*PASSAGE PROVIDED*

And I must run, of course. Will attempt to write more over the weekend. Should be pretty busy, of course, with the crucnh coming next Monday and Tuesday, but we'll see :-)
She's a picture perfect child
Searching out in childlike ways
Now she's questioning her mother
She's questioning her father
She's looking for the answers
to the problem that confronts her--
Do you know where the sun goes
when the water falls?
Do you know where the rain goes
when the water falls?
My watch is working sporadically. Like, often enough to make me think it's working, and then it randomly stops, and gets several hours behind, and freaks me out, and stuff. Weirdness. Maybe I should get a new battery or something. P'rhaps.
Well, johndoe is down, so I'm just going to write and not post it until we have the site back. Hopefully, it won't be too long...but, we'll see.
The wind had a way with her hair
And the blues had a way with her smile
And she had a way of her own
Like prisoners have a way with a file
So I ended up wandering away from that entry before adding anything more to it. Oh, well.

*YOUR GOAL*
Write what comes next in the passage provided.

*GIVEN DATA*

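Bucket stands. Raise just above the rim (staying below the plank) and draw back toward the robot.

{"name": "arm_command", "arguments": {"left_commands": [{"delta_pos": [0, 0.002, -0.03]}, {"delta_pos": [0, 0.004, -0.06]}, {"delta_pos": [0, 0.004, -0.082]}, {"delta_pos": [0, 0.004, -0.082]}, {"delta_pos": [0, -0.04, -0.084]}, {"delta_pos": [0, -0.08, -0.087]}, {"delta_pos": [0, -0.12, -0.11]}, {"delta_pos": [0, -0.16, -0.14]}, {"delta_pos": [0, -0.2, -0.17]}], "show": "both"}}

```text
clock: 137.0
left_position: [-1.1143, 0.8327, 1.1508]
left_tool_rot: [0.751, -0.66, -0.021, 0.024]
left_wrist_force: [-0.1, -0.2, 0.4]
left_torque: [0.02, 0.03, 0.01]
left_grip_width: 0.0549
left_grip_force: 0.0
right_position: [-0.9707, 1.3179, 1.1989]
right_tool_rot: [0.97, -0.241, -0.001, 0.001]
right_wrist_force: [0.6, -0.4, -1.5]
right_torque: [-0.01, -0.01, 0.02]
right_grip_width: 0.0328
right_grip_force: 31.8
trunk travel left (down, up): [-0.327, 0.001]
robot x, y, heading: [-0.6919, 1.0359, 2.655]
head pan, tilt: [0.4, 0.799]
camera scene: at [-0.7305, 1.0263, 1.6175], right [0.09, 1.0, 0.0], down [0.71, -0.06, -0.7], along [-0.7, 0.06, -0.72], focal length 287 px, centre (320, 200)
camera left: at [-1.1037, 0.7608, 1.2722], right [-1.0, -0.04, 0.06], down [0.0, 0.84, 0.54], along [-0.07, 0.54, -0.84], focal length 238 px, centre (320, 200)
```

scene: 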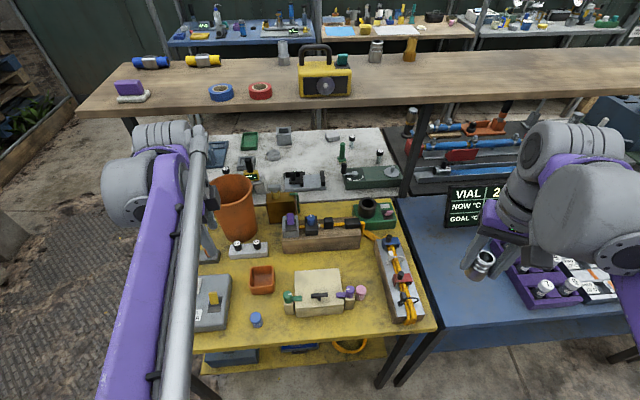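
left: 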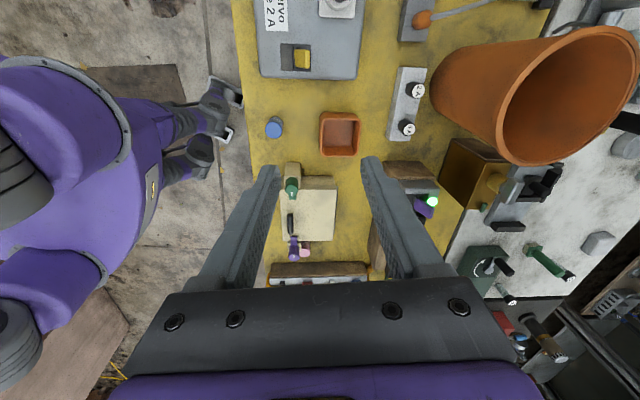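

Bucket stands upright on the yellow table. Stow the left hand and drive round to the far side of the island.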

*TASK ANSWER*
I really need to go get groceries, but I'm just being so lazy today...I need to get groceries, and shower, and do my physics homework by 5, then my compsci assignment by 11, and study for logic and physics for the tests tomorrow. Other than that, though, I don't have anything to do...
I ended up wasting time on Saturday by poking around two used bookstores near my house, both of which also sell CDs. One of them has been around for a while, and it's always strcuk me as oddly sketchy. They sell comic books, too, many of which seem to be pornographic--at least, glancing over at that section, the pornographic ones are very obvious. And the guys who run it are just weird...or maybe they're just socially inept. At any rate, not at all the type of people you'd expect to be running a store. At any rate, though, I got two used CDs at that one--a Van Halen one, and a Nanci Griffith album--and then I went to the other store, which is maybe a quarter-block away, and much nicer and brighter and stuff. There, I got a book, which isn't very heavily used, because it's pretty recent, but it's quite interesting--it's called The Activist's Handbook. I haven't read too much, yet, though, because I've been attempting to make myself work.
And I think I'm really going to get up and shower and go buy groceries. Wheeee!
But have I mentioned that I love this Nanci Griffith album?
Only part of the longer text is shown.